La Unión Soviética y la Unión Europea han dado muestras de ser parecidas. Y es probable que ambas acaben de igual manera. La separación de Inglaterra que anuncia el declive de la Unión Europea, se puede asemejar, salvando las distancias, a la caída del telón de acero que terminó dando la puntilla de gracia al proyecto megalómano de Stalin, y refutando de esa manera la teoría de Marx que previamente había augurado el éxito rotundo del comunismo y el socialismo internacional.
Quienes defendemos la libertad y el libre comercio solo podemos alegrarnos con este nuevo hecho histórico. Debemos agradecer a Inglaterra que haya dado el primer paso. Las sonrisas que ahora se dibujan en nuestras caras son las mismas que destacaban en los rostros, por otro lado escuálidos y demacrados, de los hombres y mujeres que se apostaban encima del muro de Berlín la noche que éste dejó de ejercer su función y de tener sentido.

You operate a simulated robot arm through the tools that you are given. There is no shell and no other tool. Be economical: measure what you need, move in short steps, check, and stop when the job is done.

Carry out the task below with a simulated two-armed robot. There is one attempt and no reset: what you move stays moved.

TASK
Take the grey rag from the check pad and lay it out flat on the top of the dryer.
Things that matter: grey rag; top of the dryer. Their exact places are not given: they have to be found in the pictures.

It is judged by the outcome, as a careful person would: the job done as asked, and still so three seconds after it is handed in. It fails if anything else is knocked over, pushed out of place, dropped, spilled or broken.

Creo a pies juntillas en la unión económica y el mercado común. Desearía que esa unión fuera mundial, en el caso de que algún día pudiera ser posible. Por eso deseo que Inglaterra se separe definitivamente del resto de países europeos. Esto no es ninguna contradicción. Lo que impera hoy es una unión política que dificulta e impide la unión económica en torno a aquellos principios de libre mercado en los que yo siempre he creído. Más que una contradicción, mi apoyo al Brexit supone una reafirmación de mi posición inicial como liberal y como persona. No creo en la burocracia europea. Pero sí deseo que Europa camine hacia una mayor integración de su economía. Ese era el sueño inicial. Al principio solo había un mercado común. Luego vinieron los políticos, crearon las instituciones gubernamentales, se pusieron unos salarios exorbitados, toquetearon aquí y allá, como siempre hacen, y acabaron con aquel bello proyecto. La separación de Inglaterra recupera ese ideal perdido. Los países del continente seguirán comerciando con la isla en las mismas condiciones, por la cuenta que les trae. Solo cabe esperar un único peligro, el mismo de siempre, que los políticos resentidos de la Unión Europea castiguen ahora a Inglaterra con un embargo a la cubana. Ya hay algunos ministros que se han manifestado en este sentido. Esperemos que esto no ocurra jamás. Pero si ocurriese, no debería extrañarnos nada. Los políticos no aprenden. La maquinaria de la burocracia no descansa nunca. El populismo y la ensoñación marxista constituyen su combustible habitual. Y los pozos del alma humana que albergan ese comburente tienen reservas para mil años más. Solo cabe esperar que el hombre descubra algún día una energía más limpia, es decir, que se dé cuenta de que su destino no pasa por aceptar todo lo que le viene dado de la política, sino por entender que las únicas fuerzas que realmente estimulan el progreso social tienen una raíz económica, se deben a la iniciativa privada y las ganas de mejorar, y se hallan por tanto en el interior de cada individuo. Esos son los verdaderos resortes que habría que implementar en el aparato de la Unión Europea.